Наташ, я вижу, за вашей спиной тоже много книг стоит, да? (мы разговариваем по скайпу — прим. «Ленты.ру»).

— Да. И это не единственный книжный шкаф в этой квартире и в нашей семье, увы.

— Вот-вот. Мы, согласитесь, во многом раздавлены книгами. И они наползают, наползают, как ледник, разбуженный Гутенбергом. Поэтому здоровая чистка не повредит библиотеке.

— А сколько тепла могли бы дать!

— Да! Я уже стал об этом задумываться (смеется). Но пока до этого не дошел. Впрочем, уверен, что теперь появятся люди, которые захотят способ жарки мяса или рыбы на книгах проверить вживую. И, может быть, у них даже что-то получится.

Фото: Артем Геодакян / ТАСС

— А склонны ли вы к коллекционированию — покупке рукописей на аукционе, например?

— Ой, нет-нет. Я совершенно к этому равнодушен, в этом смысле я не библиофил. Мне неважно, чтобы это было первое издание.
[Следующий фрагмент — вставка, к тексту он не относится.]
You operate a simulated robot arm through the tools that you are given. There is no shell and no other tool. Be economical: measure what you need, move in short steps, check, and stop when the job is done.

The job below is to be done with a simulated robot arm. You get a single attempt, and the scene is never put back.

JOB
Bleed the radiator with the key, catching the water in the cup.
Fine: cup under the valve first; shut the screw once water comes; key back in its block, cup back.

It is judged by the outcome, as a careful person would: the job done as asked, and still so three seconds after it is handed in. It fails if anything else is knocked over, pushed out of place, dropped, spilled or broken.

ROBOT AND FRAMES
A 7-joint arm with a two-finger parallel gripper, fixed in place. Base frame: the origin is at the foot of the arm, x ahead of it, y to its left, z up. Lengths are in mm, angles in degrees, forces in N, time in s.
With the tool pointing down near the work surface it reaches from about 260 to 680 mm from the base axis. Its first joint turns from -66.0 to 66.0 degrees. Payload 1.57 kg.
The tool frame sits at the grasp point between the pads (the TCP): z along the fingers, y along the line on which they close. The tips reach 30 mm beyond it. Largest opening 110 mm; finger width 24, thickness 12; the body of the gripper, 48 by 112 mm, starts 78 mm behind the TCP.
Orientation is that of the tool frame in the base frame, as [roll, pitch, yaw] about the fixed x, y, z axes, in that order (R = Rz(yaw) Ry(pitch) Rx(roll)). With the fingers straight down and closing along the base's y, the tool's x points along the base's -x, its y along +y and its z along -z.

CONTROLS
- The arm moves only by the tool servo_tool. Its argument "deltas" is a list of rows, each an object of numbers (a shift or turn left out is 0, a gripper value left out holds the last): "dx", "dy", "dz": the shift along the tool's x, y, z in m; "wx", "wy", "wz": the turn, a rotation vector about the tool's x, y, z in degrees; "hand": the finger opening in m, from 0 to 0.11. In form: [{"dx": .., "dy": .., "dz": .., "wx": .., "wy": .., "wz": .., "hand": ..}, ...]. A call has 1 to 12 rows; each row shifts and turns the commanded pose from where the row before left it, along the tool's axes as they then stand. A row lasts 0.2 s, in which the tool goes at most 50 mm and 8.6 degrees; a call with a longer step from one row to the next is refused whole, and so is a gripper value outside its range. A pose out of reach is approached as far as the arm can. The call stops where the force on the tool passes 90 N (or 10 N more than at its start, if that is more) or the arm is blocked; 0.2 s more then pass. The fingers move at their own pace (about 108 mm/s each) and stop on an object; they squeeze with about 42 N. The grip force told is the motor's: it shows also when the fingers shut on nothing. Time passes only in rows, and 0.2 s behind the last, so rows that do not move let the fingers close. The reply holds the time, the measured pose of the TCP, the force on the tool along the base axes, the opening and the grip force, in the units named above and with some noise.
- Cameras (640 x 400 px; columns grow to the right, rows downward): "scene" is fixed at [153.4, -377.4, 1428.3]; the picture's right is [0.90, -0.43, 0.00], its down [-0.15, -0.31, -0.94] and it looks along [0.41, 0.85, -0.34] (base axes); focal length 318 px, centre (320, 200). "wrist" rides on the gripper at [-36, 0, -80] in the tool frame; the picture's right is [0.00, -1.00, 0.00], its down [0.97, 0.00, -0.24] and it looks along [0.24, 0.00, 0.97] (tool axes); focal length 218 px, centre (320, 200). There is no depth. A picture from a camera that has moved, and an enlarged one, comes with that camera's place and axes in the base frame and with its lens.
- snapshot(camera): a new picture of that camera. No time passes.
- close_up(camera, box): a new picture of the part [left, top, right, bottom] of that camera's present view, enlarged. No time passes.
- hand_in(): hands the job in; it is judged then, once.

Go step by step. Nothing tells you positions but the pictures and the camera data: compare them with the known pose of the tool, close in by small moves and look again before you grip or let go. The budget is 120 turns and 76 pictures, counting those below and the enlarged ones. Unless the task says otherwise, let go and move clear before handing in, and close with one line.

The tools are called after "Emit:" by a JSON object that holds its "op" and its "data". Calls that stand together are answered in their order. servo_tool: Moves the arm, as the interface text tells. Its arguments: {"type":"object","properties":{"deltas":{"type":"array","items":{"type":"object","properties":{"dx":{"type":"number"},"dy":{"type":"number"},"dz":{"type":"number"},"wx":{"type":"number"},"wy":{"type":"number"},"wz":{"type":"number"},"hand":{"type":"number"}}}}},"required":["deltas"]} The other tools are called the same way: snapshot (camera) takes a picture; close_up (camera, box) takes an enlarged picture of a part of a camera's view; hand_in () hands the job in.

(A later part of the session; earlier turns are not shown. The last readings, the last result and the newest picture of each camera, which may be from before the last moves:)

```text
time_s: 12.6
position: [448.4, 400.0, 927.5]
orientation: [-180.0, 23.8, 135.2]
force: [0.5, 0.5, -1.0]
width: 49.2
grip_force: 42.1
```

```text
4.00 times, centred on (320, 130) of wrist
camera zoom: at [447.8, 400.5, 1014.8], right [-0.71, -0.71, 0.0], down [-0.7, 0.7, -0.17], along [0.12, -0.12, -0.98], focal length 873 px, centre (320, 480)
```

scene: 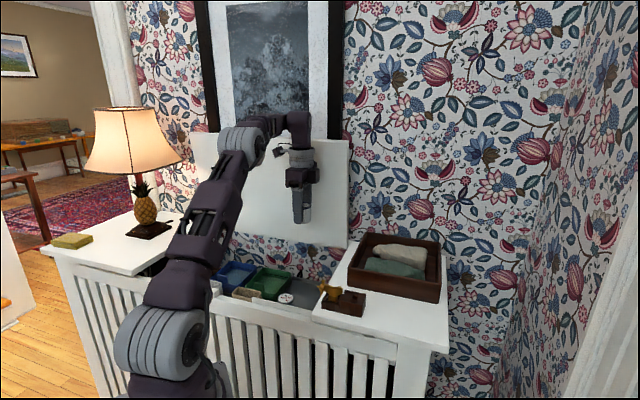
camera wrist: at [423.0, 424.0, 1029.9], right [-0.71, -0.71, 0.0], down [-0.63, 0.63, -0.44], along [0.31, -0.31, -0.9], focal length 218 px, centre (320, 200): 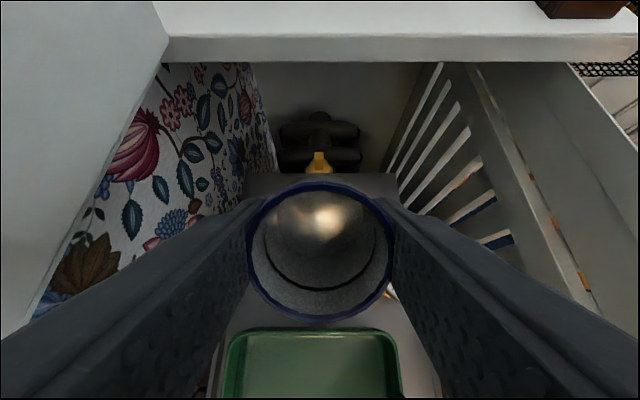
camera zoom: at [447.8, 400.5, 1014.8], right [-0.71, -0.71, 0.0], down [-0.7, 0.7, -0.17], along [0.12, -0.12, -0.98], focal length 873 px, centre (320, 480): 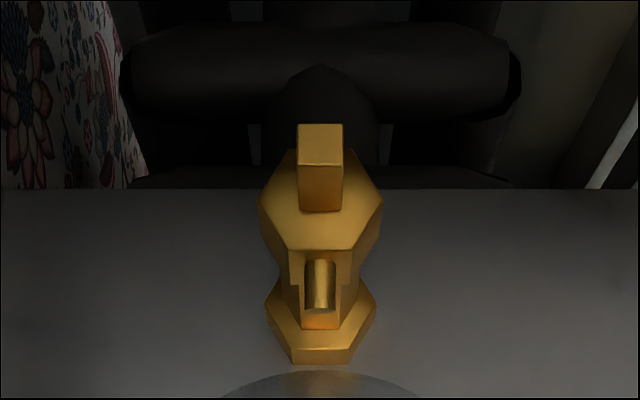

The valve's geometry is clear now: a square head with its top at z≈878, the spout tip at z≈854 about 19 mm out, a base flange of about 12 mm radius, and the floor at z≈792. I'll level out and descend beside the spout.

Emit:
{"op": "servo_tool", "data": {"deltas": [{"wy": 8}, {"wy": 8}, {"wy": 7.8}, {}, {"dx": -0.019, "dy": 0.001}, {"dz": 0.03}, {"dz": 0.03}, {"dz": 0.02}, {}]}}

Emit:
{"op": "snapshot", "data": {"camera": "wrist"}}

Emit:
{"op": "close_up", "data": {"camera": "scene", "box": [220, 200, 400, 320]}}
Хотя мне подарили несколько таких раритетов, но у меня спокойное к ним отношение. Надо делать культ не из книги, а из самой литературы.
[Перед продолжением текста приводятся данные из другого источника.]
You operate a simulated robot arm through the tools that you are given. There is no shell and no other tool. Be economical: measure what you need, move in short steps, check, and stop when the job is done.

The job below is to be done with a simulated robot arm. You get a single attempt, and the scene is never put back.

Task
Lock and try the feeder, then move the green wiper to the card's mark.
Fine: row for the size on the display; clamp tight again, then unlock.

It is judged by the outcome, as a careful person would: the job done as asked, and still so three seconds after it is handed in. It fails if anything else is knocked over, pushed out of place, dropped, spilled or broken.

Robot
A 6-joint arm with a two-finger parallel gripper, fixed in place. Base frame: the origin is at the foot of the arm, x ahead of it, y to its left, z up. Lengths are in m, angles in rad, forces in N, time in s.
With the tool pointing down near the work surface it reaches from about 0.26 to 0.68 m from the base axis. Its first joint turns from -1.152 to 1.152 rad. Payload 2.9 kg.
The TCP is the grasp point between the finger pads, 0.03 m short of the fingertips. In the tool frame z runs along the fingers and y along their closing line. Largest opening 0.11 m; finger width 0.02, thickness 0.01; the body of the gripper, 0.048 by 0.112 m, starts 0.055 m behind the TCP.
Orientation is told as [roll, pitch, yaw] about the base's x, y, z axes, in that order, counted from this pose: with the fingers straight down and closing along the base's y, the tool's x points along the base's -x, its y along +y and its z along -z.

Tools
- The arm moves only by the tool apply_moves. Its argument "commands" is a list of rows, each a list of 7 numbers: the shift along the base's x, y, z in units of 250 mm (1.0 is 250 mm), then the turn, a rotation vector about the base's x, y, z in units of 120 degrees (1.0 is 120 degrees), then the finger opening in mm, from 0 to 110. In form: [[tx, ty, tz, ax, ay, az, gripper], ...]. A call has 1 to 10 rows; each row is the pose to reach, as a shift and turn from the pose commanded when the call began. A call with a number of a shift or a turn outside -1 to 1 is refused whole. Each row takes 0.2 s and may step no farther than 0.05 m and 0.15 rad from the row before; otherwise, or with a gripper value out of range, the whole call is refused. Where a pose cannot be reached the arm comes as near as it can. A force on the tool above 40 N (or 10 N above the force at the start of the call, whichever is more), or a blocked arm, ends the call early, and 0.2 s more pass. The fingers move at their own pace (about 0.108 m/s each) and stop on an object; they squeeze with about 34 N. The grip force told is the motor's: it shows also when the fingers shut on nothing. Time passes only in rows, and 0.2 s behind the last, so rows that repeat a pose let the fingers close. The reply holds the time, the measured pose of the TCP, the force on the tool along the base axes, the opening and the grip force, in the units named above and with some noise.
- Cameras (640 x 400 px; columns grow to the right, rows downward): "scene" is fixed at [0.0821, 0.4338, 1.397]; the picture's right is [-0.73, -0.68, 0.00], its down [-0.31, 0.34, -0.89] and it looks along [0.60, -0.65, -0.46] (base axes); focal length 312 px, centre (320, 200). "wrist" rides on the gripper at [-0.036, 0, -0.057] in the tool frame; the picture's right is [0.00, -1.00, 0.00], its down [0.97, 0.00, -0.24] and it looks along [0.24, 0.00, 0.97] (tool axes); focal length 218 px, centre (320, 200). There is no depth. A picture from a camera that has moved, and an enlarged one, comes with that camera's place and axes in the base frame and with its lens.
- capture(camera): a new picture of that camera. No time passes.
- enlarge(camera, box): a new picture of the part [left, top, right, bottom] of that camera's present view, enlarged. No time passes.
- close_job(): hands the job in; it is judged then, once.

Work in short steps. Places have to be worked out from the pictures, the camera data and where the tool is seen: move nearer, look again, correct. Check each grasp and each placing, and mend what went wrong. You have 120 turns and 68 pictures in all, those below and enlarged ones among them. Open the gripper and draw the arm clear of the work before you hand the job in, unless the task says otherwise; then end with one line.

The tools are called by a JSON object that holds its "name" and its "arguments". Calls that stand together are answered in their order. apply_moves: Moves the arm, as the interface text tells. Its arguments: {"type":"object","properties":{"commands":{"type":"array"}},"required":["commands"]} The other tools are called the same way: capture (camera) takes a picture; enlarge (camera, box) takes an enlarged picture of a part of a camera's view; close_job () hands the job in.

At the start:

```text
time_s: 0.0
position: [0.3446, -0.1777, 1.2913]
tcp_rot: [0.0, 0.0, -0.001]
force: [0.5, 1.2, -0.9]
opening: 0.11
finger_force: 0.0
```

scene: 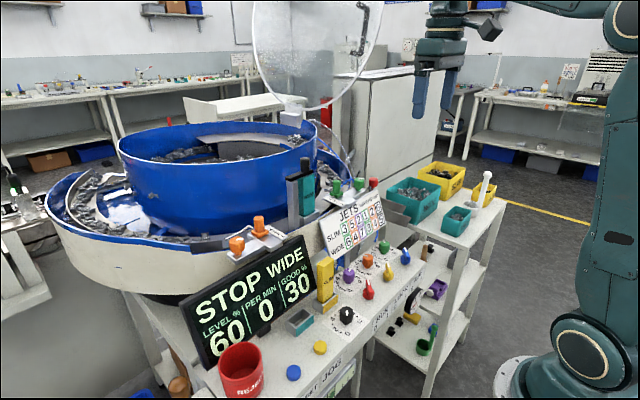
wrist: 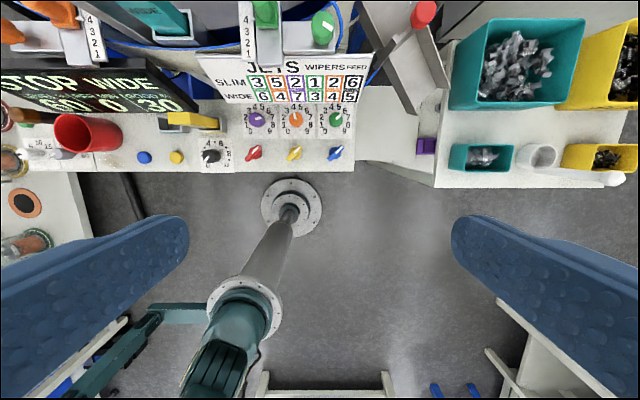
— А с экрана вы читаете? Как вы относитесь к электронным книгам?

— С этим у меня тоже плохо. Меня раздражает чтение с экрана. Все-таки я хочу книгу как вещь, чтобы ее можно было сунуть под подушку или раскрыть и положить на грудь, если читаешь лежа. Айпэд неприятен на груди, и чайник на него не поставишь. В этом смысле, конечно, книга замечательная вещь.

— И все равно бумага отступает. Никто из современных писателей не оставит после себя черновиков. Текстологам будет не с чем работать.

— А вы знаете, я стал собирать свои черновики (смеется). К счастью, некоторые вещи я прописывал от руки. Например, у меня весь роман «Роман» в семи толстых тетрадях написан от руки. Все поэтические вставки в «Голубом сале» я тоже писал от руки, и это все сохранилось. Так что рукописи есть, Наташа. Я думаю, меня как раз подхлестнула к этому электронная книга: этот мир букв в мониторе уничтожает рукопись в принципе. Он ее антипод. Именно поэтому надо бережнее относиться не к первоизданиям, а к рукописям.

— «Манарага» — это все же роман или повесть? Я знаю, что вы любите жанр повести и даже настаивали, что «Метель» — именно повесть.

— Это такой «берлинский» набоковский размер: небольшой роман, целиком прочитываемый в европейском поезде из Берлина в Мюнхен. Или в «Сапсане» из Москвы в Питер.